Researchers at Robert Gordon University (RGU) have won over €500,000 of funding as part of a major international project aimed at helping back pain sufferers manage their condition.
SelfBACK will see researchers and organisations from around Europe work to develop a decision support system for those suffering from low back pain as part of the €4.9m Horizon 2020 EU funded project led by the Norwegian University of Science and Technology (NTNU).
The condition, which is cited as the most significant contributor to disability in Europe, is the fourth most common diagnosis seen in primary care. Self-management, which includes physical activity and strength and stretching exercises, constitutes the core component in the management of non-specific low back pain.
RGU’s input, which will involve researchers from across two faculties, will see Dr Nirmalie Wiratunga and Dr Stewart Massie from the School of Computing Science and Digital Media working with colleagues at the NTNU for the first three years of the project to develop the monitoring technology.
In addition, Dr Kay Cooper from RGU’s School of Health Sciences, will investigate the best ways of changing the behaviour of the person if they are not managing to adhere to a prescribed plan.

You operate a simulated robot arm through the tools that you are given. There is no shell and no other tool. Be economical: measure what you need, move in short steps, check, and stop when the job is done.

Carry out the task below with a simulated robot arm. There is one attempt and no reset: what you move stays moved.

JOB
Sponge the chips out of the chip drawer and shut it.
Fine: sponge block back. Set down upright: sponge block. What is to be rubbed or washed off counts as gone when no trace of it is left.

Dr Wiratunga, who led RGU’s funding bid, said: “Essentially, we would be using wearable technology to monitor whether a patient is following a plan of exercise and stretching developed for them by a GP. It would be able to monitor if a patient was adhering to that plan and if not, look at how we can build in prompts and triggers to encourage them to do so.
“I am absolutely delighted to be involved with this project. It is one of those projects that will hopefully have a big impact on something that is a real issue for society. It is one that brings together technology and health and I think we both have a lot to learn from each other which I am looking forward to.”
Dr Cooper added: “Some patients find self-management of a condition such as low back pain quite challenging due to a lack of feedback and reinforcement about the decisions they are making.
“What the research partners are aiming to do in this project is develop a system which will provide them with the reassurance they need to manage their condition after consulting a health care professional.”
The last two years of the project will see randomised trials of the SelfBACK technology carried out to evaluate its effectiveness, with the project team anticipating a 20% reduction in pain-related disability after nine months of using it.
The other organisations involved in the project include the University of Glasgow; French software company Kiolis; the National Research Centre for the Working Environment (NRCWE) in Denmark; Dutch company Health Leads; and the University of Southern Denmark.